POUR CONCLURE. Je pense qu’une opportunité sans précédent s’ouvre au monde et à nous singulièrement : la reconstruction de l’unité humaine à travers sa diversité culturelle. Nous sommes à un moment où l’Universel a des chances fécondes de se déployer. Cet universel, prémices d’un nouvel humanisme, est bien différent de la mondialisation des banquiers ; et le formidable développement des nouvelles technologies de l’information et de la communication, bien maîtrisées, peuvent la servir utilement. Il ne s’agit nullement d’une uniformisation arbitraire qui laisserait une bonne partie de l’humanité au bord de la route mais bien d’une symbiose des peuples dans l’accord des esprits et des cœurs, comme le dirait Senghor dont la formidable intuition avait fait pressentir ce dont nous débattons déjà, et ceci dès 1956, comme l’atteste son poème : « Vision de Chaka » in Ethiopiques.

Dans notre monde, conformément à son génie et à sa vocation, il y a des fraternités en attente, des solidarités frémissantes, dont la conjugaison ne peut être victorieuse que si ce qui nous unit importe plus que ce qui nous sépare. Pour se faire, il faudrait que les hommes et les peuples, au-delà des vicissitudes politiques et des différences culturelles, puissent se retrouver autour de l’essentiel et mettre en commun leur génie et leur talent au service de ce monde que nous avons en partage. Il est possible d’élaborer de nouveaux paradigmes en rupture épistémologique avec les logiques de l’avoir au profit de la seule dialectique de l’être ; de travailler à un nouveau contrat social, un nouveau pacte mondial de solidarité organique et citoyenne ; bref de faire advenir un monde de vertu.

Le millénaire et le siècle dans lesquels nous sommes ne sont pas unes sinécure et exigent, si nous voulons les réussir, la mobilisation de toutes les énergies et un réarmement moral nécessaire aux combats de demain. Alors, seulement, l’humanité réconciliée avec elle – même, dans sa diversité acceptée sans broncher aux conséquences, procèdera à l’assomption de tous ses devoirs : condition d’un redéploiement victorieux des droits de l’homme et des peuples.

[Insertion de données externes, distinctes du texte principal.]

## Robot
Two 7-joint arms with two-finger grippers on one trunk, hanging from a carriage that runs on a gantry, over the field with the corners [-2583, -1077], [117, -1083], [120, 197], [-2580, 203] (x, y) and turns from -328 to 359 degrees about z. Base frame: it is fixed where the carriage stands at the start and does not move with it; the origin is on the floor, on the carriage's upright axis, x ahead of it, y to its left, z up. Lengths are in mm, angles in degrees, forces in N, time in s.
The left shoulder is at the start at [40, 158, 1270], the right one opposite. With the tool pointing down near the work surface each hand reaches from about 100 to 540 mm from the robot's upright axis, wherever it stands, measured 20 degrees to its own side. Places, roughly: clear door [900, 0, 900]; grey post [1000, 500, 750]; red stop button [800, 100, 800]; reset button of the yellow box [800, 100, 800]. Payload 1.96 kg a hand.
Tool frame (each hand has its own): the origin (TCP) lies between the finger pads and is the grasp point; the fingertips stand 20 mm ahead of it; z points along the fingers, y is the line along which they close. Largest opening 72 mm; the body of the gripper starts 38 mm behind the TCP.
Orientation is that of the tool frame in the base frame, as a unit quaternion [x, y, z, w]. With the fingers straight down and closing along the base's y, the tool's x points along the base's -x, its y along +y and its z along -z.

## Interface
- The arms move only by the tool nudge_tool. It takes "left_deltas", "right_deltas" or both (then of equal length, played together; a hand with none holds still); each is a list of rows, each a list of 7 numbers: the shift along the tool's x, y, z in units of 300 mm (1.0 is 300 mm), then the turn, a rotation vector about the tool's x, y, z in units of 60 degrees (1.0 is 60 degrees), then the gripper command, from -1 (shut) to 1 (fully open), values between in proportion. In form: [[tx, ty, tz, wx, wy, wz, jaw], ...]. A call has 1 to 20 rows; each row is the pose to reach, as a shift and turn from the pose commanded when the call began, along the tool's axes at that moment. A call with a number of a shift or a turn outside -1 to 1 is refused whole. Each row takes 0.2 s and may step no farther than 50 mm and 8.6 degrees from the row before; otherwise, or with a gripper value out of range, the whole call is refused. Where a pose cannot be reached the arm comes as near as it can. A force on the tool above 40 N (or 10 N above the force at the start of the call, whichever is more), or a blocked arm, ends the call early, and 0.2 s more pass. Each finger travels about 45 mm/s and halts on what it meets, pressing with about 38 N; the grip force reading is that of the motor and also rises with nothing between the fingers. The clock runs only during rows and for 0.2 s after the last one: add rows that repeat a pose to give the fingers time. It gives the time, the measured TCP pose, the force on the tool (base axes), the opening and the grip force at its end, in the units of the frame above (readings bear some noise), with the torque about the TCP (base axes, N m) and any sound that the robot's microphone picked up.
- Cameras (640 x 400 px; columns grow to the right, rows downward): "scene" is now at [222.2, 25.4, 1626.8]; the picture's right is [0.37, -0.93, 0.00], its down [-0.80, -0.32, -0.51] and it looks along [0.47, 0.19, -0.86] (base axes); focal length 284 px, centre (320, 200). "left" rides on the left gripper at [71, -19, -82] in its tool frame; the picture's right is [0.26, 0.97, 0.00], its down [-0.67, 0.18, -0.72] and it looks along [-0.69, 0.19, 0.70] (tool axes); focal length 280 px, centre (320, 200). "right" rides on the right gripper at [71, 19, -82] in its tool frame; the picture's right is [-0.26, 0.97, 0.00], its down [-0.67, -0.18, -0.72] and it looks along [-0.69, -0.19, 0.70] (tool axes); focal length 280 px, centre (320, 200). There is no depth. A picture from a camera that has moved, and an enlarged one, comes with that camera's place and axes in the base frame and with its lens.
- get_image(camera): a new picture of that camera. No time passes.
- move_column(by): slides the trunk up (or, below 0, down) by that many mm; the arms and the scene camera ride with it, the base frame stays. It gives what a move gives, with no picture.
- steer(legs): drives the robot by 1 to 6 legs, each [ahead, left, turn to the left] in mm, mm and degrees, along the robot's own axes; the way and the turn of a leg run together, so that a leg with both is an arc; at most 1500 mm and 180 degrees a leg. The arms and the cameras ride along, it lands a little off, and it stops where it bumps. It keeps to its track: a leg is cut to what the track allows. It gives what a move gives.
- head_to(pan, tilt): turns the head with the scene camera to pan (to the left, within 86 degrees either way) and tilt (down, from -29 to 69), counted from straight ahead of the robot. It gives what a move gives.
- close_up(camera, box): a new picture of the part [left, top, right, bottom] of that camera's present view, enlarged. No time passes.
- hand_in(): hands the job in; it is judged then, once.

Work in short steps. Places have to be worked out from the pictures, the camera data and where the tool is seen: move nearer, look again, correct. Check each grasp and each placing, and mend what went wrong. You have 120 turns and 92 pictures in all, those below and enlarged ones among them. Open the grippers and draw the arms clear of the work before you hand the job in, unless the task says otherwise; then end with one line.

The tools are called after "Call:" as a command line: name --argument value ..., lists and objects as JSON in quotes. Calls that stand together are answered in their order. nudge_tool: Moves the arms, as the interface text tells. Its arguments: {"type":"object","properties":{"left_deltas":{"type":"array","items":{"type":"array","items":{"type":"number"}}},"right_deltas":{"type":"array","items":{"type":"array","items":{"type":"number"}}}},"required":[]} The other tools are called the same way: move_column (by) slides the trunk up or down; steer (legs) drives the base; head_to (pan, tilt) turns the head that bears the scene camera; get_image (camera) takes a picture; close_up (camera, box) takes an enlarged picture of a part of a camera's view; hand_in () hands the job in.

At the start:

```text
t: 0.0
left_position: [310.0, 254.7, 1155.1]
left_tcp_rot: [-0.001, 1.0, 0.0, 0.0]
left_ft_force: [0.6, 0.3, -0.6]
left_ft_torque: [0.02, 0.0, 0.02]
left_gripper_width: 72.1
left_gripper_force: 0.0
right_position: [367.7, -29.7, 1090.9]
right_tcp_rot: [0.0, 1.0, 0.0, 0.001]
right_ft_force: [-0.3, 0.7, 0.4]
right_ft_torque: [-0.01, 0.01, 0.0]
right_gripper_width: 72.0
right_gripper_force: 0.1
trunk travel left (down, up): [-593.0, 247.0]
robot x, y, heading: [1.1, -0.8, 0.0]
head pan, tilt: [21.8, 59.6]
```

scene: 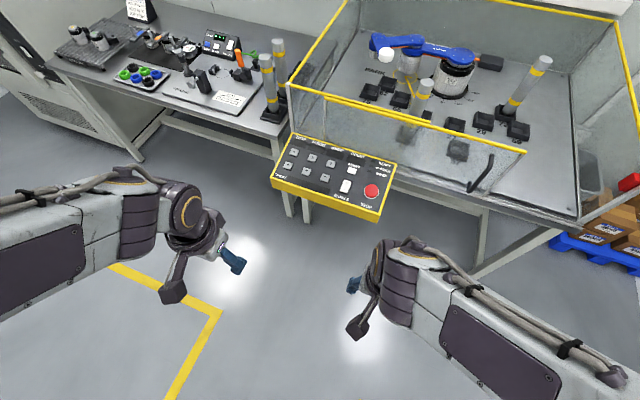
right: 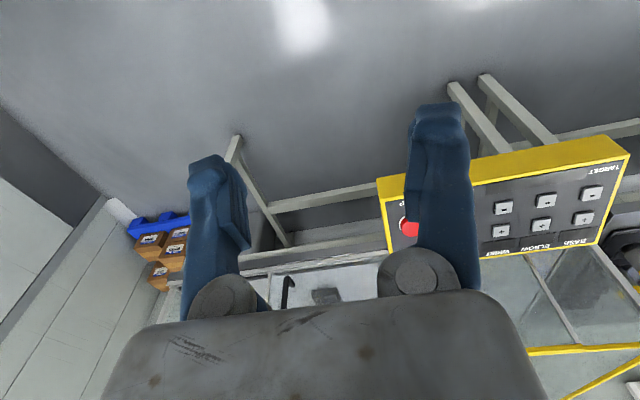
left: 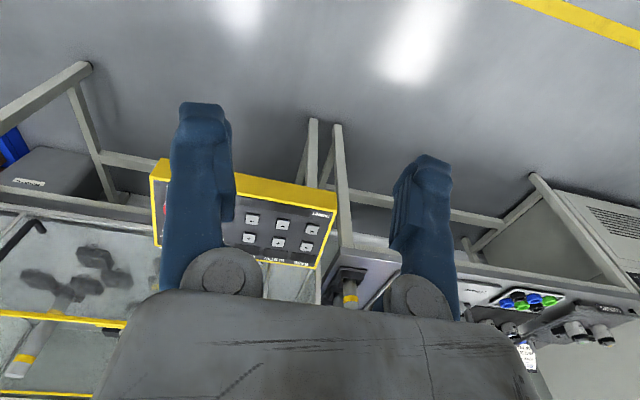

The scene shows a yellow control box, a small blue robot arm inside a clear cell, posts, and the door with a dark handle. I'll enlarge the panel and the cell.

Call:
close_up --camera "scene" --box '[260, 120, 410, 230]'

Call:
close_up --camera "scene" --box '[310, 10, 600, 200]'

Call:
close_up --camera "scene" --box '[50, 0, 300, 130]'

Permettez-moi de terminer par cette magnifique citation de Cheikh Hamidou Kane, écrivain sénégalais, citation que résume au fond l’essentiel de ce que j’ai voulu vous dire aujourd’hui : « Chaque heure qui passe apporte un supplément d’ignition au creuset où fusionne le monde. Nous n’avons pas eu le même passé, vous et nous, mais nous aurons le même avenir, rigoureusement. L’ère des destinées singulières et révolue. Dans ce sens la fin du monde est bien arrivée pour chacun de nous, car nul ne peut plus vivre de la seule préservation de soi. Mais, de nos longs mûrissements multiples, il va maître un fils au monde. Le premier fils de la terre. L’unique aussi. » C’est à cela que l’humanité devrait travailler.